In Part 2 of this blog series, I dive deeper into vector search and embeddings.
This all sounds very cool, but I feel it is important to also mention some things that should be taken into account before applying any of the above.
- Overfitting and irrelevant information: While the LLMs are designed to respond based on patterns it has observed during their training, they can occasionally generate outputs that include irrelevant or inaccurate information due to over-generalizing from the data it was trained on.
- Not up to date: LLMs were not designed for real-time learning or updating their knowledge. They are trained on a static dataset and do not have the ability to learn new information after training. This means they might not have information on recent events or developments.
- Data privacy: There could be potential privacy concerns if a search engine built on an LLM is not designed with strong data privacy protections. Users would need to be assured that their queries are handled confidentially, and that the system isn’t retaining or learning from their personal data.
- Niche data: LLMs can struggle with highly specialized terminology or context, as their understanding is based on patterns they’ve observed in their training data.

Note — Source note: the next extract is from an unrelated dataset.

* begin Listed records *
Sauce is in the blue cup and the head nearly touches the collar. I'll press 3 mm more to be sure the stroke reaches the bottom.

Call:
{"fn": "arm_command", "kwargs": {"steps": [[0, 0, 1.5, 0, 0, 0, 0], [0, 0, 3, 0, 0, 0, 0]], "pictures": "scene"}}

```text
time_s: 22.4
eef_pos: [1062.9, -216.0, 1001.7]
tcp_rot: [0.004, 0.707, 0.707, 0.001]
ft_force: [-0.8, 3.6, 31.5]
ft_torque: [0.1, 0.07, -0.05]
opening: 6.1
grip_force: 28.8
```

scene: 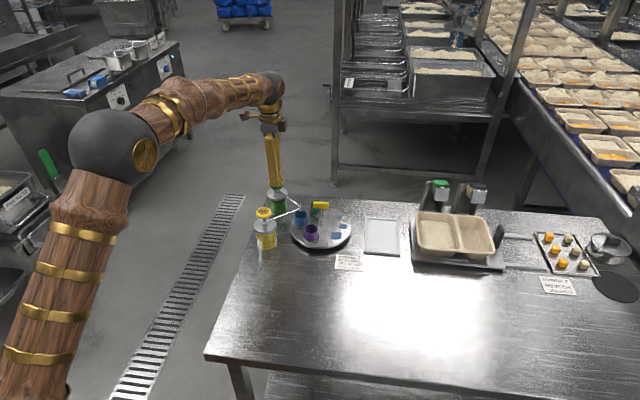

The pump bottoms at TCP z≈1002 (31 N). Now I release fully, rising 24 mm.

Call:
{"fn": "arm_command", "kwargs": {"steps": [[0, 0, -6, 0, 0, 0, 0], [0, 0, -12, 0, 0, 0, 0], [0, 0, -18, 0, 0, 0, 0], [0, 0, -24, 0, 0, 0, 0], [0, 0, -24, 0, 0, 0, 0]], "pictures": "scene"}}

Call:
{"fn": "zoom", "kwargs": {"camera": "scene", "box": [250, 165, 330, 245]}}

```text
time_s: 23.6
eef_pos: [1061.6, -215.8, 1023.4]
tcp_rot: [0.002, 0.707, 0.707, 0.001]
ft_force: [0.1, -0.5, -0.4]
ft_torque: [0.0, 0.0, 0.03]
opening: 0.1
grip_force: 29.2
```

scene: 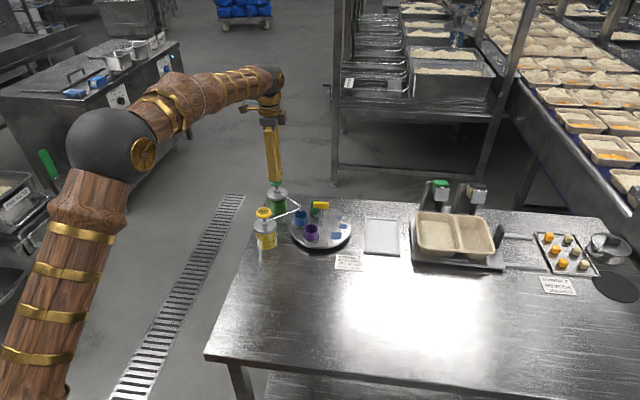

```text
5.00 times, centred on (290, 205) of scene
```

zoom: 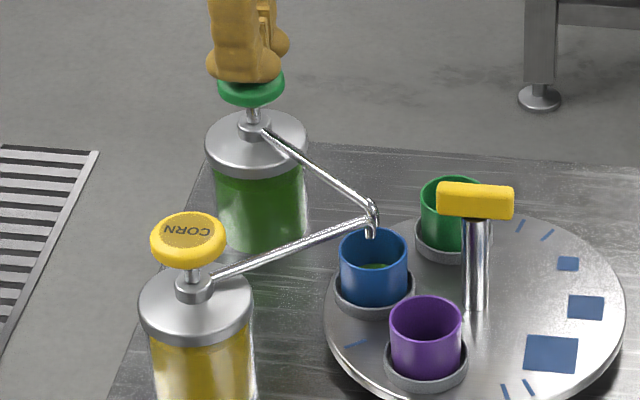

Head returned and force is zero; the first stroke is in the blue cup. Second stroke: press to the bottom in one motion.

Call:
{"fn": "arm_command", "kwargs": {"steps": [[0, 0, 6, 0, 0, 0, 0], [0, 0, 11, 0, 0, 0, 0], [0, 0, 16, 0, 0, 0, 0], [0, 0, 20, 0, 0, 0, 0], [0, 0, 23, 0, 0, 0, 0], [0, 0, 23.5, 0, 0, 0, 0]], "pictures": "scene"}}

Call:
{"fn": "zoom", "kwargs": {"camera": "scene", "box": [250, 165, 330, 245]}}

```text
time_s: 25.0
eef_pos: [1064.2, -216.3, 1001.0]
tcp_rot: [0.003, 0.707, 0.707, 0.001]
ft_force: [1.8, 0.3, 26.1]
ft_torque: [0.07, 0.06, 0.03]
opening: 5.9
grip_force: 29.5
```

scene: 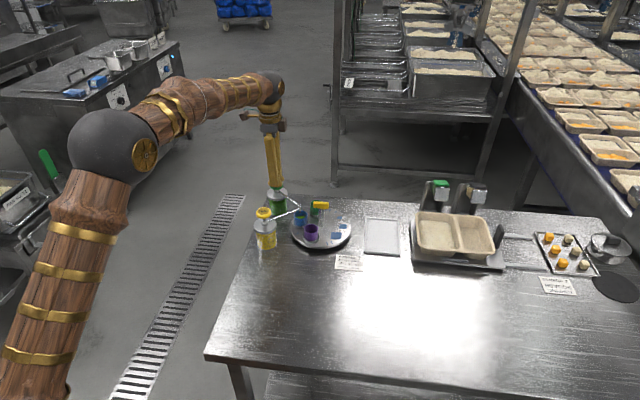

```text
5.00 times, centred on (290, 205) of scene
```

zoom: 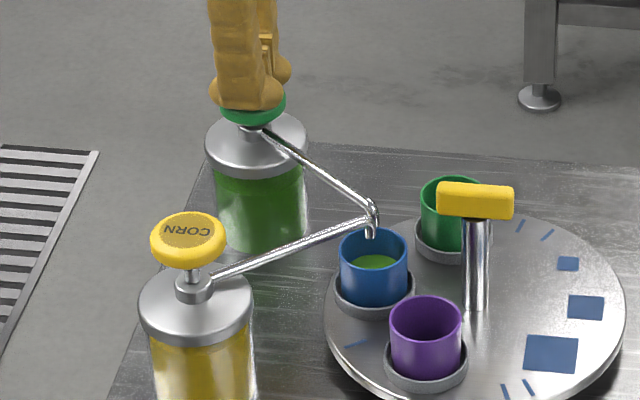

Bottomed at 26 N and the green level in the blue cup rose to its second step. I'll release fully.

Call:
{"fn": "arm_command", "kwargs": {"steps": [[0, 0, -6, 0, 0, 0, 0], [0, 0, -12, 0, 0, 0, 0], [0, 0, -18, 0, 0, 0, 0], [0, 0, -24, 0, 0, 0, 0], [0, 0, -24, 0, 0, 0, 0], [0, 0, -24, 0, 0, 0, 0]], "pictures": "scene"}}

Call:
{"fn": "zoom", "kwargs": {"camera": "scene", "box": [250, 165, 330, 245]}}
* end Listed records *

If a niche topic has unique contexts that were not adequately represented in the training data, the model might not respond accurately.
- Latency: Larger models require more computational power to process and generate responses. This can lead to longer response times, especially if the model is not optimized or if hardware resources are limited. The length of the generated responses and the number of requests the model has to handle concurrently can impact latency too. Longer responses take more time to generate and transmit. If a model serves a high volume of queries simultaneously, response times may increase.
- Cost: If you’re using a closed-source model, you probably have to pay for each request sent to the API wrapped around the model. Larger and more comprehensive models tend to be more expensive. Experiment with different models to see which one aligns best with your requirements, and whether it justifies the associated expenses.
The examples above are just a few of the capabilities of LLMs. Development in this area is progressing rapidly. Each day, these tools become more efficient, accurate, and easier to implement, signaling a transformative shift in search mechanisms.
However, there are caveats, but I firmly believe with rigorous experimentation and refinement, we can navigate these hurdles. It’s essential to know that LLMs are not futuristic constructs. They are here, now, and accessible for everyone to use. Now is the time to start experimenting!